It’s been a tough week for transplanted English rocker Sally Crewe. Between paper cuts and a toner allergy developed while xeroxing the many outstanding notices her new CD, ‘Shortly After Take-Off’ (12XU) has received, Austin resident Crewe has had little time to concentrate on her fleet of sportscars, or her challenging charity work.

So all the more frustrating then, for Sally to open this week’s Austin Chronicle and be greeted with an item by struggling journalist Darcie Stevens, dismissing Crewe and her exceptional band, the Sudden Moves, as mere “candy pop and twee bop”. Pretty damning stuff coming from a woman who openly admits to liking Death Cab For Cutie, and particularly nonsensical considering that Stevens had professed to being a fan.

That such spiteful words would appear on the very same morning that Sally would contend with the tragic news from London — that friends, family, former bandmates, her mechanic, etc. — might’ve been victims of a vicious terrorist attack, is beyond cruel, and atypical of the sort of goodwill she’s experienced during her time in this country.
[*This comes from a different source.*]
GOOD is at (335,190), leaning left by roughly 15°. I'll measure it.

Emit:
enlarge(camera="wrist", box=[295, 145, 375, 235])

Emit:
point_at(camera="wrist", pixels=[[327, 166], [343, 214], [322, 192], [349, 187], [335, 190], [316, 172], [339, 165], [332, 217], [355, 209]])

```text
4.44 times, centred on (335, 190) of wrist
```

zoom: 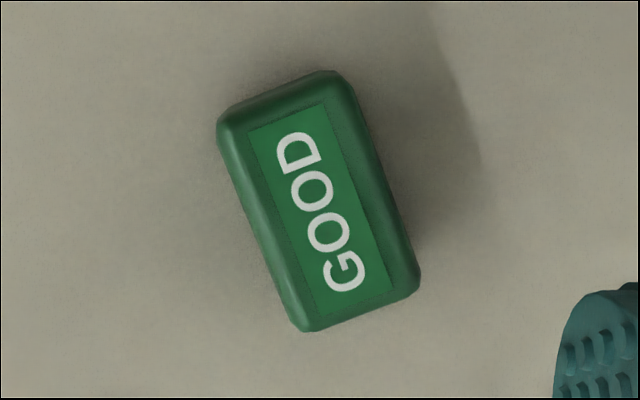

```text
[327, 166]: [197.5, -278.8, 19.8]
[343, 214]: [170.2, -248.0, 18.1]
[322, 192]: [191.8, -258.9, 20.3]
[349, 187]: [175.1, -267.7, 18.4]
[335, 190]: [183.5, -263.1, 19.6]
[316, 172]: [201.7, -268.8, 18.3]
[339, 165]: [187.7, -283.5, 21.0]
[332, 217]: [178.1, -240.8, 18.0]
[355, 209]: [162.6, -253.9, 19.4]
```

I shouldn’t need to stress to Ms. Stevens or her employers that the United States and the United Kingdom have a Very Special Relationship. We gave them David Soul, they gave us Nic Harcourt. London gets Madonna, Hollywood gets Steve Coogan. And so on. Will this rich cultural exchange continue, in light of Stevens’ ugly, unprovoked hatchet job? I certainly hope so. Will we allow the confused, musically illiterate ramblings of a jealous xenophobe to prevent Ms. Crewe from making rock history? Absolutely not. It is in times like these that the overwhelming majority of U.S. music critics show themselves to be open-minded, lovers of freedom, the type of persons who won’t let one individual’s cowardly act smear their entire community.